··· PAGE EXCERPT

Encore une fois il nous a peint un personnage, qui peut bien être Albertus, plutôt qu’un homme en chair et en os: il a décrit tous les tics et les clichés d’une génération, plutôt que son intimité. Toutefois, à l’intérieur de cette silhouette Jeune-France, on a pu apercevoir aussi trois caractéristiques plus personnelles: les cheveux longs, le fait d’être frileux, le goût pour des mises excentriques (mais toujours très confortables), qui, si elles n’ont rien à voir avec une confession intime, servent toutefois à la création d’un masque plus particulier, et désormais par là immédiatement reconnaissable en tant que Théophile Gautier. Quand Arsène Houssaye se souvient de lui, dans ses Confessions, il saisit tout se suite ces éléments : «Théophile protestait contre la peinture bourgeoise par ses cheveux tombans et sa redingote à brandebourgs31»

······

=== GIVEN INSTRUCTION 1 ===
Could you give the page excerpt again in full?

··· DATA SEGMENT

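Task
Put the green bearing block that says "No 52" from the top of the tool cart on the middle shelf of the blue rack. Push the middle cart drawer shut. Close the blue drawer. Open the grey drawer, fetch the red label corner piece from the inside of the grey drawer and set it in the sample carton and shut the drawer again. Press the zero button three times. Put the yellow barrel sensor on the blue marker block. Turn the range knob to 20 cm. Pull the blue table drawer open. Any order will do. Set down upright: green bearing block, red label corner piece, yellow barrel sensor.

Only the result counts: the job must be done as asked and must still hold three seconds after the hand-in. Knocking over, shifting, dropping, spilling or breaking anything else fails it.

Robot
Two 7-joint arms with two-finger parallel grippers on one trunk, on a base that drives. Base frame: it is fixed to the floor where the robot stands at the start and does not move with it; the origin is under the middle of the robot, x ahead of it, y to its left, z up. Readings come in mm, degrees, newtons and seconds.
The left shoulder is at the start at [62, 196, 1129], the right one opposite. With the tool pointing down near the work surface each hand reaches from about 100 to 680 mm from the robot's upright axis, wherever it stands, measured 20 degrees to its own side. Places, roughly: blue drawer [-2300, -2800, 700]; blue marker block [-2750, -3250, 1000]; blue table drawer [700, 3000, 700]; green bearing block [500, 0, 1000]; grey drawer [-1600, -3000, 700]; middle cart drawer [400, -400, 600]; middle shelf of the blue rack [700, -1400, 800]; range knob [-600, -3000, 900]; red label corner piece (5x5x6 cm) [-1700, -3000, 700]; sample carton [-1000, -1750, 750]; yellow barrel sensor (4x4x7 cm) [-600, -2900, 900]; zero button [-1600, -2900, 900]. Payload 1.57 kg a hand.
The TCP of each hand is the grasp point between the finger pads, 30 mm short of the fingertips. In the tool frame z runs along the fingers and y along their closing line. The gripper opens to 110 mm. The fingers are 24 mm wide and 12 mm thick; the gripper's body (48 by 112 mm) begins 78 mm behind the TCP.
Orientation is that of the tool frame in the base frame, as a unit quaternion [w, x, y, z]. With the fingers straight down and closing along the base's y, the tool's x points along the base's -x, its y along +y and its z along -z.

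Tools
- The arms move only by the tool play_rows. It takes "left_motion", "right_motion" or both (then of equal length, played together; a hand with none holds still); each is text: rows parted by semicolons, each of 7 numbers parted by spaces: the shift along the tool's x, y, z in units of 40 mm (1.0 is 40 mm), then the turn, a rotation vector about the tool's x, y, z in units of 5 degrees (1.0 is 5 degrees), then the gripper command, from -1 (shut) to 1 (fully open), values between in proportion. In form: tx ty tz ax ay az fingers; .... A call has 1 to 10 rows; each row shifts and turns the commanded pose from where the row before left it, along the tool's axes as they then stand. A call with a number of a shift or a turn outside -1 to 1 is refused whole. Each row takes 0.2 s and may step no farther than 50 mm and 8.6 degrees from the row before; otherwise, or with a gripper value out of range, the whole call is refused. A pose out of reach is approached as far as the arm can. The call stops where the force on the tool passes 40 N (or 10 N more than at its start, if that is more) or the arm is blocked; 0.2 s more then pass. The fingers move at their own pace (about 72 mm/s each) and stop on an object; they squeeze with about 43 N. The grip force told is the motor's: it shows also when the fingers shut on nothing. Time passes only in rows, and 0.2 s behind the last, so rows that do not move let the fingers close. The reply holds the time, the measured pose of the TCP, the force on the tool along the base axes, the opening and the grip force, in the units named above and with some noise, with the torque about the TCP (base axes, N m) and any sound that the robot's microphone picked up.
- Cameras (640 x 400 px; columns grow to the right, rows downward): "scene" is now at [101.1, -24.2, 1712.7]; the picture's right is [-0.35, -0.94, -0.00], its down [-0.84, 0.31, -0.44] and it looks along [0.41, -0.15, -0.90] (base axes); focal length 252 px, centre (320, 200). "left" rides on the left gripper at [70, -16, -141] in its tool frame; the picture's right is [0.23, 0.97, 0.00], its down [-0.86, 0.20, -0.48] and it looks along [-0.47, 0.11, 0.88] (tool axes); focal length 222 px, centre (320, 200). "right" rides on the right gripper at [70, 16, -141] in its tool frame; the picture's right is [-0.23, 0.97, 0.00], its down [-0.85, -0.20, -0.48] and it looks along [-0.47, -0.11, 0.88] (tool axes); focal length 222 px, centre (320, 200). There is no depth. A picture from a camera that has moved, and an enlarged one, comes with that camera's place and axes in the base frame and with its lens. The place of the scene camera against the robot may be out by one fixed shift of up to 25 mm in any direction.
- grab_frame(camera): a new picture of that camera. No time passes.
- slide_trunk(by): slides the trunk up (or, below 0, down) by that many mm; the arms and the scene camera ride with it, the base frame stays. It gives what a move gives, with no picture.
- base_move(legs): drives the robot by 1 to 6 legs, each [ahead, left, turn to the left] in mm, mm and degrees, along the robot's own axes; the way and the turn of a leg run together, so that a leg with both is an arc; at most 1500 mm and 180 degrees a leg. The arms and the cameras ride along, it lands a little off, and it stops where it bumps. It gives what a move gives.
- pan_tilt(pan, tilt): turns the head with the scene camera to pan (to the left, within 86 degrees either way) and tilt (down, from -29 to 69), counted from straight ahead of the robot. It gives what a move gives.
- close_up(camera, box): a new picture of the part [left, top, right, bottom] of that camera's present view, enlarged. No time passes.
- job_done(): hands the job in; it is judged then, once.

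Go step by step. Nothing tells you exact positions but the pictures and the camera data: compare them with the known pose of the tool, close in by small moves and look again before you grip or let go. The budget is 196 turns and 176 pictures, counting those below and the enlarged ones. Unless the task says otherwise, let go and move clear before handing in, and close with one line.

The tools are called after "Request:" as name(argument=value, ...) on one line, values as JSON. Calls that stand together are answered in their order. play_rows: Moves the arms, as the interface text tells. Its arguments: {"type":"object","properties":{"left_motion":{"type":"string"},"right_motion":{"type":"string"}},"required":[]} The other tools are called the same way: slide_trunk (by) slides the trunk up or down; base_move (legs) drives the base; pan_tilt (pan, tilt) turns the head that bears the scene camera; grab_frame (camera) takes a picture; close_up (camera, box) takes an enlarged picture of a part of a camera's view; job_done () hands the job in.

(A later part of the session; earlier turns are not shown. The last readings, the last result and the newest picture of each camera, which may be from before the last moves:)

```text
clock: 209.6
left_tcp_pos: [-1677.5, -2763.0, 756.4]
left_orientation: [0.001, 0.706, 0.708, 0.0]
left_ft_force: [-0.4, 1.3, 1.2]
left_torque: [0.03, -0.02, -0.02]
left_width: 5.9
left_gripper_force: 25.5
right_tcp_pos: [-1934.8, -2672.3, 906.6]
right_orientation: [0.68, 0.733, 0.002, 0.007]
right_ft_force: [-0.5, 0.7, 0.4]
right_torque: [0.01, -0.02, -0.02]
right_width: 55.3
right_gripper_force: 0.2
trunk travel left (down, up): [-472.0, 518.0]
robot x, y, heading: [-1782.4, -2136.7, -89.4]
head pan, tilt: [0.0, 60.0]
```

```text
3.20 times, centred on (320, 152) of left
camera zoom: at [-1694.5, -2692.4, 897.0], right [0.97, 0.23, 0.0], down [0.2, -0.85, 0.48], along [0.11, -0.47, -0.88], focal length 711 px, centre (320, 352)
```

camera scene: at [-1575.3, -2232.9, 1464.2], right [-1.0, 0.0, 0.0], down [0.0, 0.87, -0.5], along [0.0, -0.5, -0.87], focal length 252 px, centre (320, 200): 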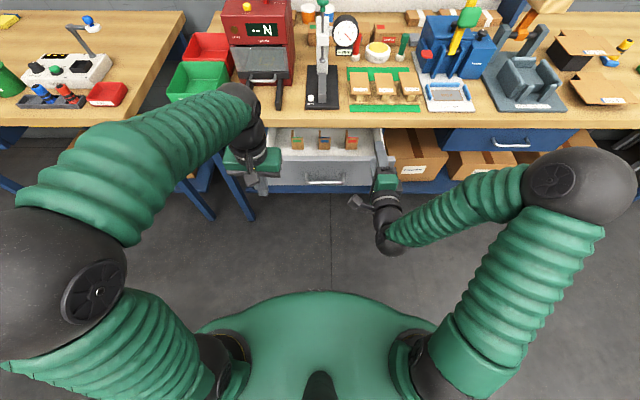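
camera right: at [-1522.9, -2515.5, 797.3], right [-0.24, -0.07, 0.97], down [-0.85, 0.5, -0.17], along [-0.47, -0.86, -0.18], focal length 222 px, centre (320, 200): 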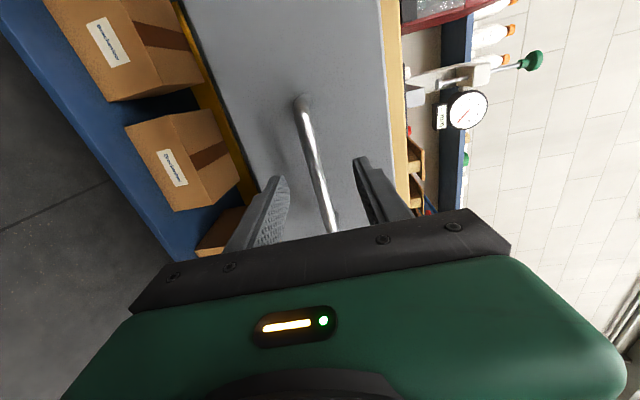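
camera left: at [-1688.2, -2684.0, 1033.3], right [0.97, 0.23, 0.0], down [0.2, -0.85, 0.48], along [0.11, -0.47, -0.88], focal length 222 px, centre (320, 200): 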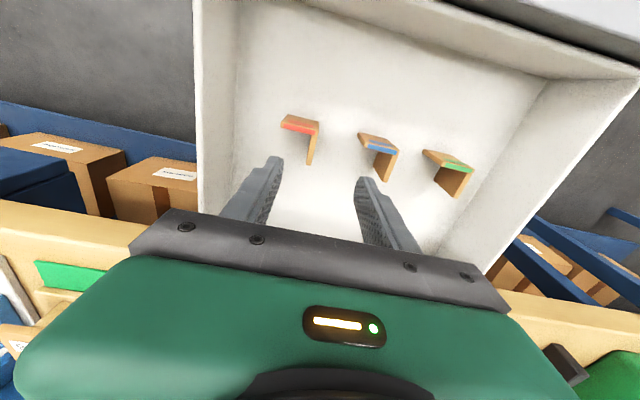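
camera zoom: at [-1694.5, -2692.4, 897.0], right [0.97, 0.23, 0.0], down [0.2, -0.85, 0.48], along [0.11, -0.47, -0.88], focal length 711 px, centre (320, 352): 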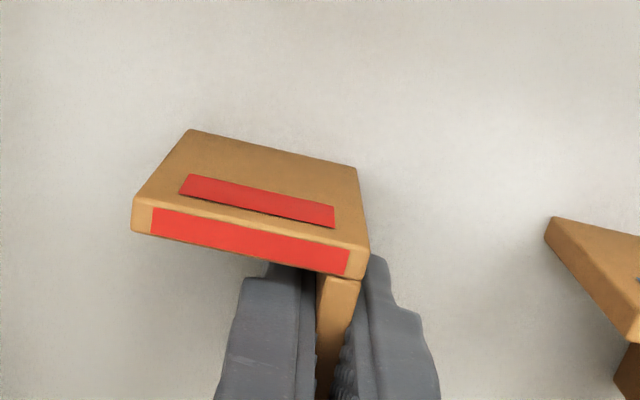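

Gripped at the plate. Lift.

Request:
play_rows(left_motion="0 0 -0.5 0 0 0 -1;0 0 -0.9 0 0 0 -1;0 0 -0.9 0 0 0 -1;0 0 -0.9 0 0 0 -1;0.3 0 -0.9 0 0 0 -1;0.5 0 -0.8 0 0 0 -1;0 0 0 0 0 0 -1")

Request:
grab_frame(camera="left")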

······

=== GIVEN INSTRUCTION 2 ===
Extract exactly the run of lines beginning at the line with "- pan_tilt(pan, tilt): turns" and ending at the line with "Go step by step.", including both ends and nothing beyond them.

=== EXERCISE SOLUTION 1 ===
Encore une fois il nous a peint un personnage, qui peut bien être Albertus, plutôt qu’un homme en chair et en os: il a décrit tous les tics et les clichés d’une génération, plutôt que son intimité. Toutefois, à l’intérieur de cette silhouette Jeune-France, on a pu apercevoir aussi trois caractéristiques plus personnelles: les cheveux longs, le fait d’être frileux, le goût pour des mises excentriques (mais toujours très confortables), qui, si elles n’ont rien à voir avec une confession intime, servent toutefois à la création d’un masque plus particulier, et désormais par là immédiatement reconnaissable en tant que Théophile Gautier. Quand Arsène Houssaye se souvient de lui, dans ses Confessions, il saisit tout se suite ces éléments : «Théophile protestait contre la peinture bourgeoise par ses cheveux tombans et sa redingote à brandebourgs31»

=== EXERCISE SOLUTION 2 ===
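- pan_tilt(pan, tilt): turns the head with the scene camera to pan (to the left, within 86 degrees either way) and tilt (down, from -29 to 69), counted from straight ahead of the robot. It gives what a move gives.
- close_up(camera, box): a new picture of the part [left, top, right, bottom] of that camera's present view, enlarged. No time passes.
- job_done(): hands the job in; it is judged then, once.

Go step by step. Nothing tells you exact positions but the pictures and the camera data: compare them with the known pose of the tool, close in by small moves and look again before you grip or let go. The budget is 196 turns and 176 pictures, counting those below and the enlarged ones. Unless the task says otherwise, let go and move clear before handing in, and close with one line.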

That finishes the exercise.